*EXERCISE*: Could you carry on with the text extract from where it ends?

──────── TEXT EXTRACT

ATTRAVERSO IL PRISMA DEL LAVORO OLTRE LA CONVERGENZA OCCASIONALE DEL LAVORO VIVO
\Che
cosa unisce i riders della gig economy e i lavoratori dei
magazzini Amazon, i flussi migratori e il lavoro di cura domestico? È a questa
domanda che gli organizzatori del convegno ⇒ Il prisma del lavoro/ 1, tenutosi all’Università di Padova
venerdì e sabato scorsi, hanno provato a dare una prima risposta
Il
collettivo di studiosi e attivisti dell’Archivio dedicato a Luciano Ferrari
Bravo e i sindacalisti di ADL cobas, insieme a oltre duecento partecipanti
all’incontro, hanno posto l’accento sulla produttività dell’intendere la
logistica non soltanto come una specifica tecnologia per la distribuzione di
merci o come formula informatizzata delle supply chains per la
produzione globale, ma come l’immediato dispositivo di valorizzazione sul quale
si è venuto ristrutturando il capitalismo globale. Un dispositivo che trasforma
le dimensioni spaziali della produzione, che incide e modifica la classica
distinzione tra pubblico e privato, che insegue il lavoro vivo cercando di
disciplinarlo all’algoritmo. La logistica come una lente, dunque, come uno
sguardo attraverso il quale leggere le trasformazioni del lavoro in un
capitalismo, quello di piattaforma, che si fa ogni giorno di più digitale, senza
dimenticare, sul lato della composizione tecnica e politica della forza lavoro,
il ruolo cruciale, tanto nell’analisi, quanto nelle pratiche soggettive,
giocato da elementi quali il genere, la razza e la classe, come ci insegnano il
femminismo e i movimenti decoloniali.
Ci
troviamo infatti davanti all’estrazione di valore dai flussi, siano questi di
merci, di dati o progetti migratori: alla semplice coppia binaria
“inclusione/esclusione” si sostituisce un filtraggio delle migrazioni, una loro
amministrazione e governance in direzione di un utilizzo del lavoro migrante “up
to the point” e “just in time”, come hanno riportato Maurizio
Ricciardi e Sandro Chignola nella prima sessione del convegno, Ripensare
la logistica, dalla scala globale all’Europa. Le trasformazioni in atto tra
produzione, riproduzione e diritto del lavoro. Non la chiusura delle
frontiere all’ordine del giorno, neppure nei programmi xenofobi dei sovranisti,
ma un sempre più feroce meccanismo di inclusione differenziale, fino a
immaginare una sorta di “integrazione negativa” di chi migra.
Sempre
venerdì pomeriggio, Sergio Bologna ha ricostruito la storia della logistica in
Italia e Germania, analizzandone le trasformazioni lungo gli ultimi decenni per
poi focalizzare la situazione dello shipping portuale, tra
processi di concentrazione, gigantismo e bolle finanziarie, mentre il giovane
giuslavorista Michele Forlivesi ha delineato il panorama dal punto di vista dei
processi di decostituzionalizzazione del lavoro, le cui forme non possono essere
più ricondotte all’unico paradigma della subordinazione. Francesca Alice
Vianello ha invece sottolineato come nella logistica spazi e tempi del lavoro e
della riproduzione sessuata della forza-lavoro coincidano, mentre Devi
Sacchetto si è concentrato sulle migrazioni interne all’Europa dei lavoratori
della distribuzione e sui processi di costituzione di filiere produttive
transnazionali fino a disegnare un vero e proprio “caporalato globale”.

────────────────
──────── SUPPLIED MATERIAL

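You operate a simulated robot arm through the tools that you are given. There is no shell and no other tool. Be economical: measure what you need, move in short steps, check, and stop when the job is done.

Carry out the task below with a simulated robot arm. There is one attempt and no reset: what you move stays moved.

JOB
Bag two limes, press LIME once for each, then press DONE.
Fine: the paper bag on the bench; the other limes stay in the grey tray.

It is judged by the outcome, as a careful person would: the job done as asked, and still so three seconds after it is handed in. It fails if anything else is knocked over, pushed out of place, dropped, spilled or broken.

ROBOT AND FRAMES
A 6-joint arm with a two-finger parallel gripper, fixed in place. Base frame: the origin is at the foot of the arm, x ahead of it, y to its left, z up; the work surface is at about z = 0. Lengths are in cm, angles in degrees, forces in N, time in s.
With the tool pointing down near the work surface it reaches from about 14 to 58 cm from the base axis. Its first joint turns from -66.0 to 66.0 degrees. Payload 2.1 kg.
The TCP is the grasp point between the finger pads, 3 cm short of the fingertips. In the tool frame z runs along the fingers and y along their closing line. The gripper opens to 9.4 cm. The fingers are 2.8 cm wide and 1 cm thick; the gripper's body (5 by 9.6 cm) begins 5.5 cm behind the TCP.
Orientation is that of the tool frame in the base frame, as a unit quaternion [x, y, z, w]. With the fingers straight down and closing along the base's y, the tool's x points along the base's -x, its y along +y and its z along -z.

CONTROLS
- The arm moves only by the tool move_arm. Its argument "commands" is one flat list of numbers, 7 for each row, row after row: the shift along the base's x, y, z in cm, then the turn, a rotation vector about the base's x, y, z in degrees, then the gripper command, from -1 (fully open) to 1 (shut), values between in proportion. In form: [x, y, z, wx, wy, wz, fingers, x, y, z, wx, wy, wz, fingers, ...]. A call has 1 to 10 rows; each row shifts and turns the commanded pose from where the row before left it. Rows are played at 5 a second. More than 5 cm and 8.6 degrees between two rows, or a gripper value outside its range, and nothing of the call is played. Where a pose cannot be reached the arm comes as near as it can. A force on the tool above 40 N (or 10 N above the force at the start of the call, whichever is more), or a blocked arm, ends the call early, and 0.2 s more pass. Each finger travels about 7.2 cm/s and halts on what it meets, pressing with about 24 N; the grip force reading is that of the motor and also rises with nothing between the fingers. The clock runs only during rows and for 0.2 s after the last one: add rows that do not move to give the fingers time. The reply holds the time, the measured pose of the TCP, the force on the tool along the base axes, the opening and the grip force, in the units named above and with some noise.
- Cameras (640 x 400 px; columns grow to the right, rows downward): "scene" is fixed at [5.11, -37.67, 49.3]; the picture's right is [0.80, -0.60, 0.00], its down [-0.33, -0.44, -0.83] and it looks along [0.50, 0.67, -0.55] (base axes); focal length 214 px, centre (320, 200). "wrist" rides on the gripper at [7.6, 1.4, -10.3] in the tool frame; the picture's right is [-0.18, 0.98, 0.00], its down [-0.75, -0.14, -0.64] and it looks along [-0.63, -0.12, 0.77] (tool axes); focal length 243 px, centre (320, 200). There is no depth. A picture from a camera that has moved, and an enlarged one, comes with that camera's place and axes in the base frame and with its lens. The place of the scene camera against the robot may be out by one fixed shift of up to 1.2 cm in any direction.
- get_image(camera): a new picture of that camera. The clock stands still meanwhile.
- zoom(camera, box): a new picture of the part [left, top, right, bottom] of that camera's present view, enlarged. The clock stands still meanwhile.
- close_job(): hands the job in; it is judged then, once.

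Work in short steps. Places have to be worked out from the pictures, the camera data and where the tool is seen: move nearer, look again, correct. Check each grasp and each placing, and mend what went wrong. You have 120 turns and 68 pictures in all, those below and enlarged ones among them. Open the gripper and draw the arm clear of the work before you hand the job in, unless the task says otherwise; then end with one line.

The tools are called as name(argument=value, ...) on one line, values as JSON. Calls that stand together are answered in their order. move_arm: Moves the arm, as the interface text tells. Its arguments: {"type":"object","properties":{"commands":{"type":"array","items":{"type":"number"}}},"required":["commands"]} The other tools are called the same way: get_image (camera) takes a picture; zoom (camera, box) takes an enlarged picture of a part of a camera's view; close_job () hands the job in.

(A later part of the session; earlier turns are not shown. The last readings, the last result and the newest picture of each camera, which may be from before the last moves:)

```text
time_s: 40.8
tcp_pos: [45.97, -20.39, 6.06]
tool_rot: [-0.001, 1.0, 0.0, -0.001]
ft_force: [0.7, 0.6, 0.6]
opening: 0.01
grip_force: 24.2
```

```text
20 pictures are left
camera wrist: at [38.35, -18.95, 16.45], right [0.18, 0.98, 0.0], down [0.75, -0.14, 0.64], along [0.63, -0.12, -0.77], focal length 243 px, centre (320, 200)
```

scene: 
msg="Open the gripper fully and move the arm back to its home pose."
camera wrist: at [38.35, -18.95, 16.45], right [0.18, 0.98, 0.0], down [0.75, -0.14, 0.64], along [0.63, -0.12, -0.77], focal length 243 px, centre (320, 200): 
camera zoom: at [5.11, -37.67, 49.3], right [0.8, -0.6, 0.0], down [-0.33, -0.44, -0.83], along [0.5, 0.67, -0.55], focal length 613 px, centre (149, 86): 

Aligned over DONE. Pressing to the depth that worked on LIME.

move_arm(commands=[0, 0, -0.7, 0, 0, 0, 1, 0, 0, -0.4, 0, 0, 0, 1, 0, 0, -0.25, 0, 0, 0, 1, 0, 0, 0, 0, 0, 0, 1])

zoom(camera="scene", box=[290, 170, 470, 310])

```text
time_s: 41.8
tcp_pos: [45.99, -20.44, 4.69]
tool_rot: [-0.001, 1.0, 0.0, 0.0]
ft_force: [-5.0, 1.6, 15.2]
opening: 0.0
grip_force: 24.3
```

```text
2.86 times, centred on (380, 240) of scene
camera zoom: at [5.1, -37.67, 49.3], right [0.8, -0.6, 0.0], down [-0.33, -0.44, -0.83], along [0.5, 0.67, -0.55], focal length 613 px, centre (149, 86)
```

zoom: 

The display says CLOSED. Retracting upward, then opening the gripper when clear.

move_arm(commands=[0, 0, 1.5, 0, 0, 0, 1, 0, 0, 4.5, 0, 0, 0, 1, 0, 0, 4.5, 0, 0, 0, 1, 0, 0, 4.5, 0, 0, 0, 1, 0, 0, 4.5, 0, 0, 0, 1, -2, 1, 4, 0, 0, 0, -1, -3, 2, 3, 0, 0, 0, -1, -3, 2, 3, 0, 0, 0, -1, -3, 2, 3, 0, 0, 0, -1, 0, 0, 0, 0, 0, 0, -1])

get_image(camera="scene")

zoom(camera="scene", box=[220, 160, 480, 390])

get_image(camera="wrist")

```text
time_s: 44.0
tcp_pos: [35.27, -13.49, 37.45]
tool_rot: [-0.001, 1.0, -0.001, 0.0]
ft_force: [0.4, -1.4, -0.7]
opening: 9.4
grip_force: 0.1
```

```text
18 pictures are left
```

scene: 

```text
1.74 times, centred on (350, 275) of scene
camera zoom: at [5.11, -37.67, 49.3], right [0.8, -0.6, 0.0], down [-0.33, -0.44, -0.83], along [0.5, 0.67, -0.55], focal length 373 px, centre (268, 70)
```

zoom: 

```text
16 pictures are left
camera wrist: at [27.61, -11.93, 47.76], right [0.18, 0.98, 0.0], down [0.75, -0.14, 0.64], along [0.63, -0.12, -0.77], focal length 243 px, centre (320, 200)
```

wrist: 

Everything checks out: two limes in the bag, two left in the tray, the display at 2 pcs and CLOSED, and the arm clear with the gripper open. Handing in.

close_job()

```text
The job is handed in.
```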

────────────────

*EXPECTED ANSWER*:
Nella
giornata di sabato sono state protagoniste le esperienze di organizzazione
delle lotte nei magazzini Amazon in Polonia, Germania e Spagna grazie agli
interventi di Magda Malinowska (Ozz Inicjatywa Pracownicza, Polonia), Victor
Cerra Becerra (Cgt – Spagna) e Wilfried Schwetz (Ver.Di., Hannover) mentre
Giorgio Grappi e Beppe Caccia si sono concentrati nell’analisi delle tendenze
del paradigma logistico e delle trasformazioni che quest’ultimo implica: “le
differenze, da cui il capitale estrae valore, vanno rovesciate in altrettanti
fattori conflittuali.” Sylvain Alias e Jérôme Pimot dalla Francia hanno
condiviso con i partecipanti rispettivamente le azioni sindacali di SUD
Solidaires e le battaglie di CLAP, Collectif Livreurs Autonomes de Paris,
sottolineando la necessità di stabilire alleanze e convergenze di lotta e
rivendicazione con gli cheminots, i ferrovieri di SNCF e i
movimenti studenteschi che stanno bloccando le facoltà di tutta Francia
manifestando contro la Loi ORE e Parcoursup.
Dagli
interventi del sabato mattina, come da quelli della sessione del pomeriggio
intitolata Nuove composizioni di forza lavoro, forme del conflitto e
dell’organizzazione, introdotta dagli interventi di Gianni Boetto di ADL
Cobas, Roberto Ciccarelli de il manifesto, Luca dall’Agnol, Omid
Firouzi della rete Sconfinamenti e Maurilio Pirone (Riders Union di Bologna), è
emersa la necessità di una concertazione transnazionale delle lotte, in una
costruzione solidale delle rivendicazioni che assuma una dimensione
immediatamente metropolitana ed europea, fino alla sperimentazione di forme
continentali di sciopero capaci di incidere oltre i confini nazionali.
Se
il capitalismo di piattaforma si muove allo stesso tempo su una scala locale e
globale è a questo livello che è necessario organizzare la risposta: blocco
europeo dei magazzini di distribuzione Amazon, astensione generalizzata dalle
consegne dei riders delle diverse compagnie di delivery,
nuove forme di mutualismo e solidarietà, conquista di protocolli che
riconoscano e tutelino nuovi diritti a partire dalla scala municipale, in un Europa
lontana sia dal rancoroso ritratto che ne fanno i populisti delle nuove destre,
sia dalle ingessate compatibilità dettate dalle politiche di austerity.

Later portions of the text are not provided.